Douds engages with what she sees as “the overlooked but fascinating ways in which Soviet leaders attempted to apply elements of Marxist and socialist thought to the institutions at their disposal to create a superior form of democracy, although the experimental and innovative measures they trialed ultimately failed to deliver a freer and fairer system and instead crystallized into a dysfunctional state apparatus and a Communist Party dictatorship by the death of Lenin in 1924.” But the party dictatorship is not how it all started out. Initially it was the government of soviets, not the party, that was predominant. “In the first year or two after the October Revolution, Sovnarkom’s apparatus was certainly more developed than the equivalent party apparatus, which only began to expand from spring 1919.”10

Douds gives attention to the dynamics of the two-party coalition that first governed the newborn Soviet Republic — the Bolsheviks (soon renaming themselves Communists) and the Left-Socialist Revolutionaries, which broke down due to the precipitous actions of the Left SRs in reaction against the Treaty of Brest-Litovsk. She also gives attention to the multi-party character of the soviets, in which Mensheviks, Socialist Revolutionaries, Left-Socialist Revolutionaries, and other oppositional leftists had voice and vote, until the relentless brutalization of the Russian civil war caused this to give way to repressions imposed by Lenin’s Communists.11

Douds also gives attention to the collegial, democratic-collectivist ethos that was initially predominant within the various components of the Soviet government, although the crises and catastrophes of civil war, foreign intervention, and economic collapse resulted in this giving way to more authoritarian modes of functioning. She traces Lenin’s efforts to push back against the ballooning of bureaucratic functioning and the erosion of Soviet authority through the increasing incursions of the Communist Party — efforts which proved to be doomed to failure.12

Causes for the failure are, Douds’ research suggests, only partly attributable to the aggressive assaults on the revolutionary regime by powerful and vicious enemies within Russia and globally.
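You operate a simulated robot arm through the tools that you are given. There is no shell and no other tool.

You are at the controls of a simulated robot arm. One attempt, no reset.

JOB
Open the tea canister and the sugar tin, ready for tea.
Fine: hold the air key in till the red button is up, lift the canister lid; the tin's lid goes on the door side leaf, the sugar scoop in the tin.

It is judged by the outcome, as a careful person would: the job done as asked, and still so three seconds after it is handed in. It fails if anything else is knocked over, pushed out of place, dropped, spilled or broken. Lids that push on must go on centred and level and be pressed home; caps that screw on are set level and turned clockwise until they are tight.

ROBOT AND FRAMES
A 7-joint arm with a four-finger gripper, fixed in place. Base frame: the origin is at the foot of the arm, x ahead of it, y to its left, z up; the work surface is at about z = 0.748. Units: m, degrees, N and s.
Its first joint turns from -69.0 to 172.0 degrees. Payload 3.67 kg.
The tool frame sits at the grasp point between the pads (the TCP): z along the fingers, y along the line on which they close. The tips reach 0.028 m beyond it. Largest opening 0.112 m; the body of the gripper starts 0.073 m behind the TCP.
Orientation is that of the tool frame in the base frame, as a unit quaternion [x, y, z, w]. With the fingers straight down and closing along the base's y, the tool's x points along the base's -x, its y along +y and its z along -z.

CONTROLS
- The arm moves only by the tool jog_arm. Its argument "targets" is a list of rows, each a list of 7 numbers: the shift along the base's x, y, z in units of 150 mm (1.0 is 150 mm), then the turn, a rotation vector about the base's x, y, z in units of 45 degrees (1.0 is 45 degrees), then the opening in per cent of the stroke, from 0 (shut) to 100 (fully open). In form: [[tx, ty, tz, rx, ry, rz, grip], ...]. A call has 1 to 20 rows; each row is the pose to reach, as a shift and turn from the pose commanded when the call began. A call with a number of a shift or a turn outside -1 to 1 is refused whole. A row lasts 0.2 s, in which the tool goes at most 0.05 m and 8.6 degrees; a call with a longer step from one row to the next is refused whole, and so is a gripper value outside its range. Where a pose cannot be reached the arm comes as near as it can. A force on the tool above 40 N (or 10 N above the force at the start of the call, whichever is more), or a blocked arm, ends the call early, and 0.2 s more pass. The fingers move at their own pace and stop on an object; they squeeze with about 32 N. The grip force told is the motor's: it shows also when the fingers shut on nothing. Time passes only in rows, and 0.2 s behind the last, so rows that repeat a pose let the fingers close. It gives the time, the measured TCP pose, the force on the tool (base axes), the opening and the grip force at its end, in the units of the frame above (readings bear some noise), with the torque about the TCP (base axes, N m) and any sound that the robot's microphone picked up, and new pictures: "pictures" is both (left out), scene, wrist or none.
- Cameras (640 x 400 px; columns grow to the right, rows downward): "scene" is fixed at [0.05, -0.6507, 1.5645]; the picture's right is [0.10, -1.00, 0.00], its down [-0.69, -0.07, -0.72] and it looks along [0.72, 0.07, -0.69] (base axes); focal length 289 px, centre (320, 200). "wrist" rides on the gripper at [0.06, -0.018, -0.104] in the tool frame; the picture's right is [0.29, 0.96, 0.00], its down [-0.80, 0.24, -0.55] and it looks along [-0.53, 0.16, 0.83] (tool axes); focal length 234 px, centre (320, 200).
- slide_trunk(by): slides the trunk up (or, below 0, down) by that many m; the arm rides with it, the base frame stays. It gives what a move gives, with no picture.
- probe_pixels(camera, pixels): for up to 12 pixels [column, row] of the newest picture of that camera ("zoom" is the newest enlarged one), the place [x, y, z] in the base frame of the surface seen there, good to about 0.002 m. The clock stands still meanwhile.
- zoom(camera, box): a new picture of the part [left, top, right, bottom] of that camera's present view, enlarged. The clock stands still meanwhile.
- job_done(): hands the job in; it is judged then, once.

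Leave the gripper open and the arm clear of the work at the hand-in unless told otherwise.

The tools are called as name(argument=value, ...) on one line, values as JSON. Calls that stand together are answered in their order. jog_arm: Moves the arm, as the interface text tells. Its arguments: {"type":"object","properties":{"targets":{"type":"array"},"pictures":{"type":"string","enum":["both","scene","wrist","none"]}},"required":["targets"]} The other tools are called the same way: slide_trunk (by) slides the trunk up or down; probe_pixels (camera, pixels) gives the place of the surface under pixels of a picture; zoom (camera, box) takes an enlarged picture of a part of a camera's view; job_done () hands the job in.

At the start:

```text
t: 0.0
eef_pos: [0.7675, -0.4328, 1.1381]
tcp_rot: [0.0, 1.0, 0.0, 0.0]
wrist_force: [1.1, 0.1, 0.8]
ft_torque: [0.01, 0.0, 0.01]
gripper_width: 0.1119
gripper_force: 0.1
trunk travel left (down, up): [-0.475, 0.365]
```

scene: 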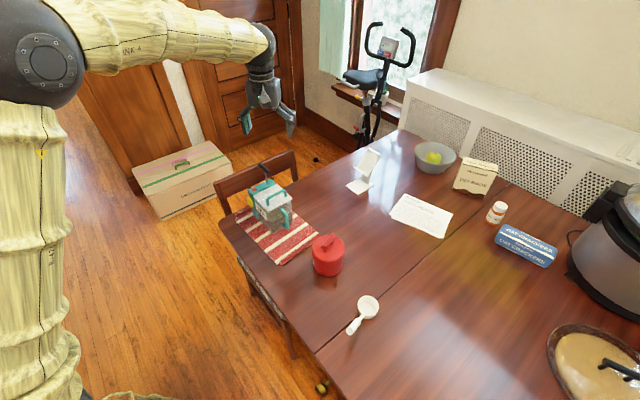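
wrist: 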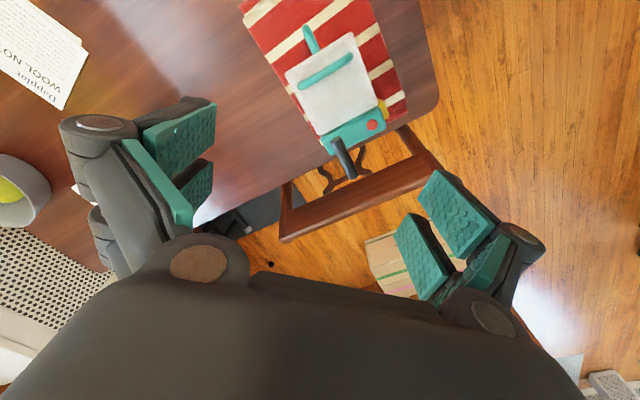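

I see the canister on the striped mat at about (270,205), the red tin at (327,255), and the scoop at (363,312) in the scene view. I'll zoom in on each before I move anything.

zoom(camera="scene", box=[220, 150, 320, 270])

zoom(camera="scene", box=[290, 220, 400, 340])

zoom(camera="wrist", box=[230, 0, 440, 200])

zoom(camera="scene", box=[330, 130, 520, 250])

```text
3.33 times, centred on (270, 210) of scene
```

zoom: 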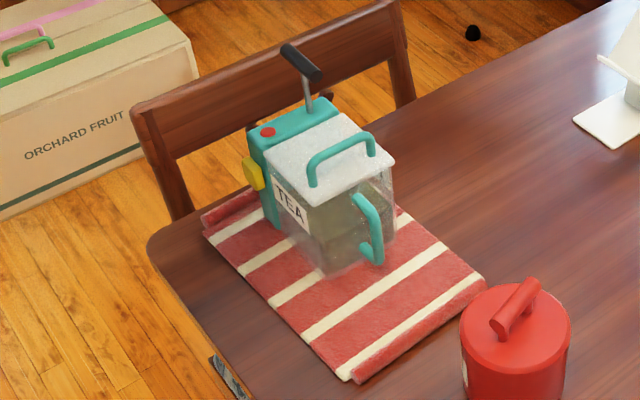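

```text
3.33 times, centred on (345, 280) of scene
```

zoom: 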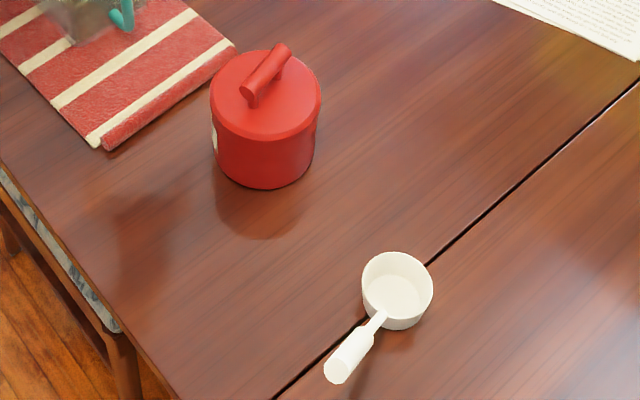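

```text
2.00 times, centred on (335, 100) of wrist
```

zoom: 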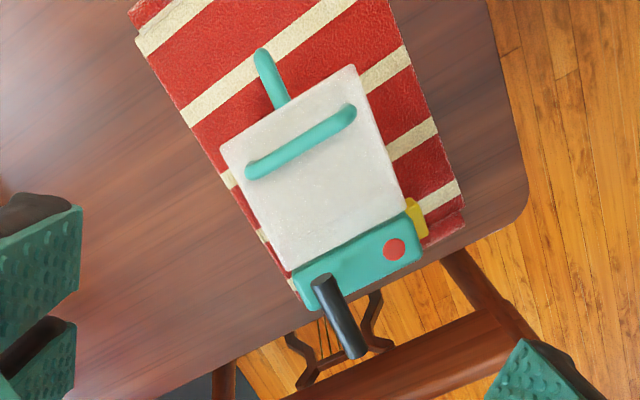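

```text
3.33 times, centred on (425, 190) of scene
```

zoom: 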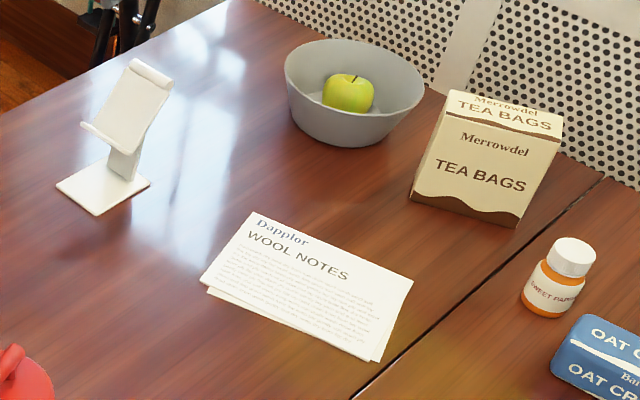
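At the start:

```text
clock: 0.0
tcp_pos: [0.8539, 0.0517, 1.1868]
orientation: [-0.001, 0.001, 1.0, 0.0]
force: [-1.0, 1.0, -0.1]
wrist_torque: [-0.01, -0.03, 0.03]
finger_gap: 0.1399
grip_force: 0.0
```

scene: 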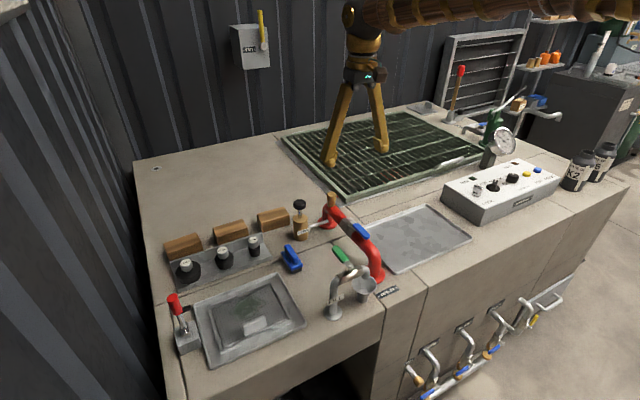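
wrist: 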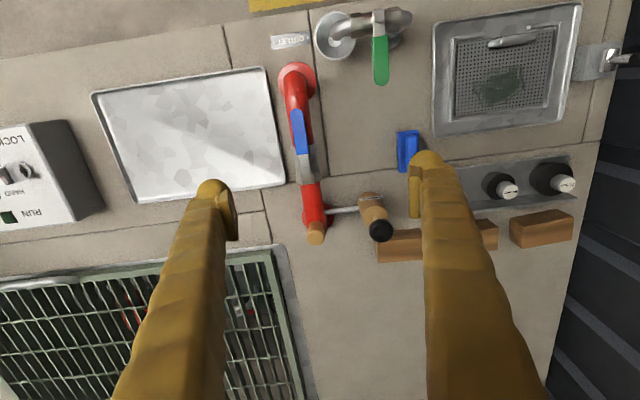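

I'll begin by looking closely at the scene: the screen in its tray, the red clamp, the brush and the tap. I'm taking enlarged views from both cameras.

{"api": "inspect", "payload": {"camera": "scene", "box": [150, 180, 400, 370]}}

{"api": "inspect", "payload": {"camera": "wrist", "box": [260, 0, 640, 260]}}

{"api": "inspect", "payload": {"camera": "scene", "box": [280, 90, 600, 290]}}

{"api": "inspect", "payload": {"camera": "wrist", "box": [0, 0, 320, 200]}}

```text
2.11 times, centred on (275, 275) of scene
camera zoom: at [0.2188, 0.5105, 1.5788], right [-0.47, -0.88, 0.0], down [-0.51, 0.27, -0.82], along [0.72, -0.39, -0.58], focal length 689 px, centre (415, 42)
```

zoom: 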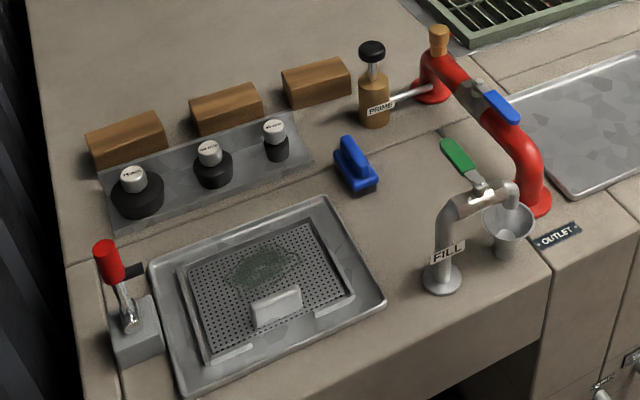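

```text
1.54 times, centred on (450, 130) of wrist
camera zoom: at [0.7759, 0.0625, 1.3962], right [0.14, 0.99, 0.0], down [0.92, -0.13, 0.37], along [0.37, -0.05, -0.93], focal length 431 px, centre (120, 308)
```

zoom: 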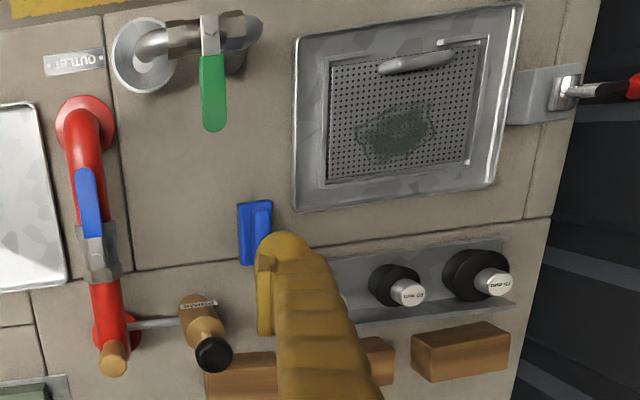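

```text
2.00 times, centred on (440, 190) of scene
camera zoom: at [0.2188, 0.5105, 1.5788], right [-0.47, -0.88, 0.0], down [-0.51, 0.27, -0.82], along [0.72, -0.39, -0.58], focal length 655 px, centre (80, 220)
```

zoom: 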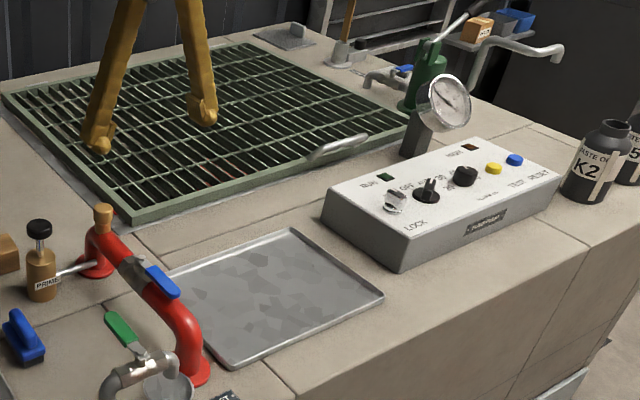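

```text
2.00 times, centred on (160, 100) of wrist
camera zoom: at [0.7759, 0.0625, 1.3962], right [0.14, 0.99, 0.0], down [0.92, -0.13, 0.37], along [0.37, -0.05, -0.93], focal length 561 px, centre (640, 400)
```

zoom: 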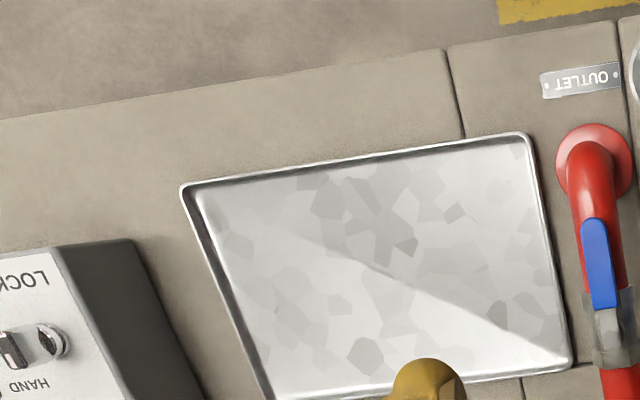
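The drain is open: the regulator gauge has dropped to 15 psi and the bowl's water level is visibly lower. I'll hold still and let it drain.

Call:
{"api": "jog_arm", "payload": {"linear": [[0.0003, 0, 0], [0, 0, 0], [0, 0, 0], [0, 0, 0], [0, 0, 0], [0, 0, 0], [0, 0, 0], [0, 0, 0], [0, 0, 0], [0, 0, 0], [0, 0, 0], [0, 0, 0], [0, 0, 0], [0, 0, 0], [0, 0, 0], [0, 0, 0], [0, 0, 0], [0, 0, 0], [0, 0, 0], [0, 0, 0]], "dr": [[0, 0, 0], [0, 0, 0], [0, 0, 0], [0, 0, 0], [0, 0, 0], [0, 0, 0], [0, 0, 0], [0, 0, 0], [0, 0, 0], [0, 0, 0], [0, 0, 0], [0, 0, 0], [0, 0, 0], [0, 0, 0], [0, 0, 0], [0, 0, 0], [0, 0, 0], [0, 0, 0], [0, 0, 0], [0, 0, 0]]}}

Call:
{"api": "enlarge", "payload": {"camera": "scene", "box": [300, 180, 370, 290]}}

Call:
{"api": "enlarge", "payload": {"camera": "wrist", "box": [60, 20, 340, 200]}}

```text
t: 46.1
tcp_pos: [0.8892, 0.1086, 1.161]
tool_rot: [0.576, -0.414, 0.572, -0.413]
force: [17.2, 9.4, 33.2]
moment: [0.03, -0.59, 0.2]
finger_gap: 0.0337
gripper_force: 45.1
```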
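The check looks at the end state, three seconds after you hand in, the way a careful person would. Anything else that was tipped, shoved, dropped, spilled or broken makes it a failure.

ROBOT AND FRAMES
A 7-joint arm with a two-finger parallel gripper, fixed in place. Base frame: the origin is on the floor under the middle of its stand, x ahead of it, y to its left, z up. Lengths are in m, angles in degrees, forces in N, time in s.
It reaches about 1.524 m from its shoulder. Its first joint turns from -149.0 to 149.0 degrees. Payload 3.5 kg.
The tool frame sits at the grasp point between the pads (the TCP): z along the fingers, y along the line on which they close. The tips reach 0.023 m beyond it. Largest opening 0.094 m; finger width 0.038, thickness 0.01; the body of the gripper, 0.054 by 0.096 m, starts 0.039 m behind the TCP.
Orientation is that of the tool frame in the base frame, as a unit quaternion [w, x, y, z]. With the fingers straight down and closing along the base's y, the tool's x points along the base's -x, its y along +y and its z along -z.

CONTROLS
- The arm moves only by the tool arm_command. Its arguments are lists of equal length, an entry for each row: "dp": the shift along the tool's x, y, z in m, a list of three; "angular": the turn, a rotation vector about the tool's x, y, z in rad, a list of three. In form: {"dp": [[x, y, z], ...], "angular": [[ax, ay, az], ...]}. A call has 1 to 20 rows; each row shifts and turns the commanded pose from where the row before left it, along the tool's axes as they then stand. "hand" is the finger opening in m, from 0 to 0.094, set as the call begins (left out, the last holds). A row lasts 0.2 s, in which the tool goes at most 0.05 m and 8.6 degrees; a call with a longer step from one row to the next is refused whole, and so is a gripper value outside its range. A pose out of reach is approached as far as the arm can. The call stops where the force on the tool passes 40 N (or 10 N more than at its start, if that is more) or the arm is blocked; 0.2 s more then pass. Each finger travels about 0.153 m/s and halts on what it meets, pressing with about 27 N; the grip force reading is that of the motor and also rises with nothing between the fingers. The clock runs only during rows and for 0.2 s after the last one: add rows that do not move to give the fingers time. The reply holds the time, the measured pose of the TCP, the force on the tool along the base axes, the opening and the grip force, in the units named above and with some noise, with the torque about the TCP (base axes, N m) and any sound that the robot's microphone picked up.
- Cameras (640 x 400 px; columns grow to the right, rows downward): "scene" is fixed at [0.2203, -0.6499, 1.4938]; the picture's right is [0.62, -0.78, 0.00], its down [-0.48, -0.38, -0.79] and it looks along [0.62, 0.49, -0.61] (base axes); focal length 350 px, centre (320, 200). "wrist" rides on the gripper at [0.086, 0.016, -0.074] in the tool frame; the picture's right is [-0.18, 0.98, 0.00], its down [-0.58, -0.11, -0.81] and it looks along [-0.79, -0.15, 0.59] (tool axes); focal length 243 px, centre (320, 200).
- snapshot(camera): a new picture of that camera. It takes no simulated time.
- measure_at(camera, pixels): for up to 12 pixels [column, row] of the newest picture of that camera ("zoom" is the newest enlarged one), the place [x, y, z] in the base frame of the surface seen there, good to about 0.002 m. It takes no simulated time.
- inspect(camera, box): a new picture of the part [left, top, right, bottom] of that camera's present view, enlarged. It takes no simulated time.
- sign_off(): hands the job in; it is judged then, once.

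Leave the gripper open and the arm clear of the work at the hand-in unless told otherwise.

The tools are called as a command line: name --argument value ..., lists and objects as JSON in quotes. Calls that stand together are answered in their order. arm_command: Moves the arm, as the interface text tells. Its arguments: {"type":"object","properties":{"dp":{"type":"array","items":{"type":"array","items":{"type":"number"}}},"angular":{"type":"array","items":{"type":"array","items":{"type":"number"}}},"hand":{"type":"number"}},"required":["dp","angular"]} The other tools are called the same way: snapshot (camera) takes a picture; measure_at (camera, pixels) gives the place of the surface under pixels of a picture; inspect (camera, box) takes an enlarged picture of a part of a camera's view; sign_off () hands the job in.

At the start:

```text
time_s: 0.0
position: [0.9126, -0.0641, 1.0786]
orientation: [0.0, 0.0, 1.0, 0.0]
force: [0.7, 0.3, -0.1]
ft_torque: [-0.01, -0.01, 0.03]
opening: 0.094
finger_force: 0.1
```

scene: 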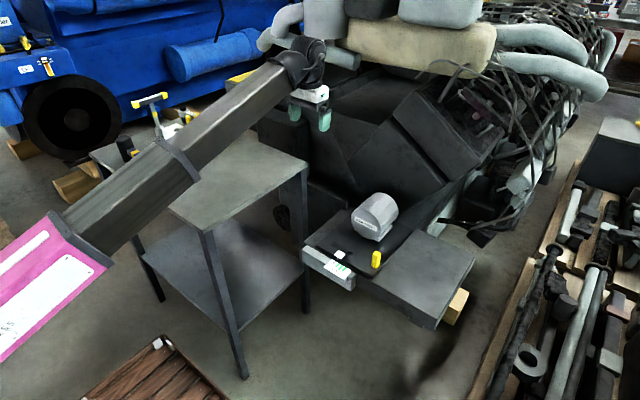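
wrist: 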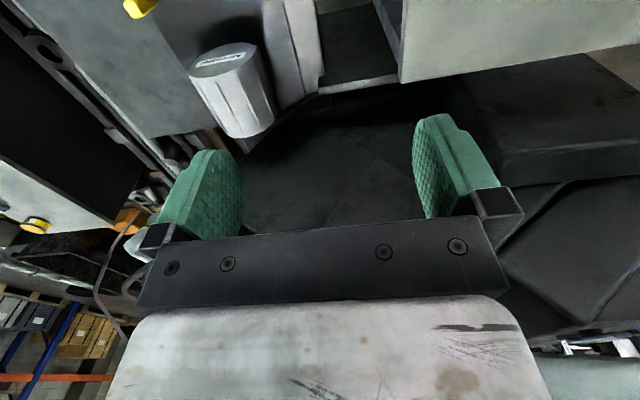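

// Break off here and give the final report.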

The replacement of multi-party democracy by single-party dictatorship quite naturally made the party predominant, and the relative autonomy of soviet institutions quickly melted away. While touching on this, however, Douds gives weight to deficiencies she sees in Lenin’s 1917 classic, The State and Revolution. Whatever its strengths as a work of historical-intellectual excavation in the views of Marx and Friedrich Engels, she finds it naïve and deficient as a blueprint for constructing a new form of government.13

Identifying the essential and non-essential in Lenin

This conceptual framework suggests an approach for determining the essential and non-essential in Lenin’s thinking. Karl Radek has recounted a comment made to him regarding some of his old writing: “It’s interesting to read now how stupid we were then!”14Surely one would be justified in consigning whatever those “stupidities” were to what was non-essential in the corpus of Lenin’s thought. In my explorations of Lenin’s thought and general approach, the following eight components seem essential:

  1. A belief in what Georg Lukács called “the actuality of revolution” — or as Max Eastman put it, a rejection of “people who talk revolution, and like to think about it, but do not ‘mean business’ … the people who talked revolution but did not intend to produce it.”15
  2. A commitment to utilizing Marxist theory not as dogma, but as a guide to action, understanding that general theoretical perspectives must be modified through application to “the concrete economic and political conditions of each particular period of the historical process.”16
  3. Building up an organization of class-conscious workers combined with radical intellectuals — operating as a revolutionary collective, both democratic and disciplined — capable of utilizing Marxist theory to mobilize insurgencies to replace the tyrannies of Tsarism and capitalism with democracy and socialism.17
  4. An approach to the interplay of reform struggles with the longer-range revolutionary struggle, permeated by several qualities: (a) a refusal to bow to the oppressive and exploitative powers-that-be; (b) a refusal to submit to the transitory “realism” of mainstream politics; and (c) a measuring of all activity by how it would help build the working-class consciousness, the mass workers’ movement, and the revolutionary organization that will be necessary to overturn capitalism and lead to a socialist future.
  5. An insistence that the revolutionary party must function as “a tribune of the people,”18combining working-class struggles with systematic struggles against all forms of oppression, regardless of which class was affected — deepening and extending into the centrality of a workers’ and peasants’ alliance in the anti-Tsarist struggle.
  6. A strategic orientation combining the struggle against capitalism with the struggle for revolutionary democracy (including a republic, a militia, election of government officials by the people, equal rights for women, self-determination of nations, etc.). Lenin stressed “basing ourselves on the democracy already achieved, and exposing its incompleteness under capitalism, we demand the overthrow of capitalism, the expropriation of the bourgeoisie, as a necessary basis both for the abolition of the poverty of the masses and for the complete and all-round institution of all democratic reforms.”19
  7. Characterizing global capitalism as having entered an imperialist stage, involving economic expansion beyond national boundaries for the purpose of securing markets, raw materials and investment opportunities, embracing all countries in our epoch — oppressed by competing and contending elites of the so-called “Great Powers.”20
  8. A consistent, unrelenting revolutionary internationalism: understanding that capitalism is a global system, seeing struggles against exploitation, oppression and tyranny that global solidarity and global organization are essential to socialist revolution.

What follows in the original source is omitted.